The MDMS should also be capable of supporting the future requirements of the utility and the integration of smart grid functionalities that may be implemented by the utility in the future, such as distribution transformer health monitoring system and self-healing system. The functional requirements of the MDMS as specified by the guidelines include asset management; collection, processing, storage, analysis, validation and reporting of meter data; configuration of multiple billing determinants such as ToD/ToU tariffs, power factor, slabs of consumption, exception management (ability to capture and log data exceptions and generate alerts); generation and sending of service orders via email or SMS; customer service support; and support for various smart grid functionalities.
The guidelines have also specified the average performance levels (over a period of a year, excluding force majeure events) for various functions of the AMI system. For instance, for the daily collection of the previous day’s interval energy data and total accumulated energy, all interval data from 95 per cent of meters should be collected within eight hours after midnight, and all interval data from 99.9 per cent of the meters within 24 hours after midnight. Similar performance levels have been specified for remote reading of meters, remote load control commands, remote connection/disconnection, detection of outages or loss of power supply, and updating of data on the consumer portal/app. Further, the guidelines have specified the criteria for performance testing of the user interface (UI) in terms of response time to various UI requirements.

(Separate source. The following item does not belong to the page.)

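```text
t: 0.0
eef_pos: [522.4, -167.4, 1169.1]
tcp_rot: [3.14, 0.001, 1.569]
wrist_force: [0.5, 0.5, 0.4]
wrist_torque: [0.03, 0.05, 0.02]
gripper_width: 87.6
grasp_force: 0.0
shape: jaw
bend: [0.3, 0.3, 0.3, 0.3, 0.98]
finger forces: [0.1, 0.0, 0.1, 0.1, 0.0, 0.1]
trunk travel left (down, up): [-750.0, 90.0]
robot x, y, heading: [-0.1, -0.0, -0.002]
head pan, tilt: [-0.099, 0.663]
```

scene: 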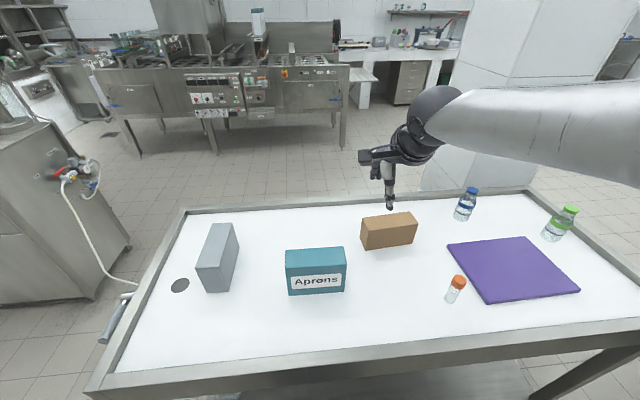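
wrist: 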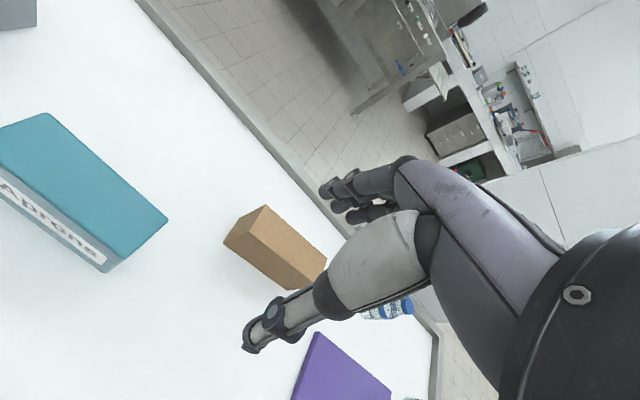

While the guidelines specify the various minimum and desired functional requirements of AMI systems, the states/discoms may prepare a detailed plan for the installation of smart meters (creation of AMI) by 2019, in line with the provisions of the National Tariff Policy, 2016, and submit this to their respective electricity regulatory commissions for approval. The implementation of AMI may be taken up area-wise or feeder-wise, preferably in higher-loss areas initially.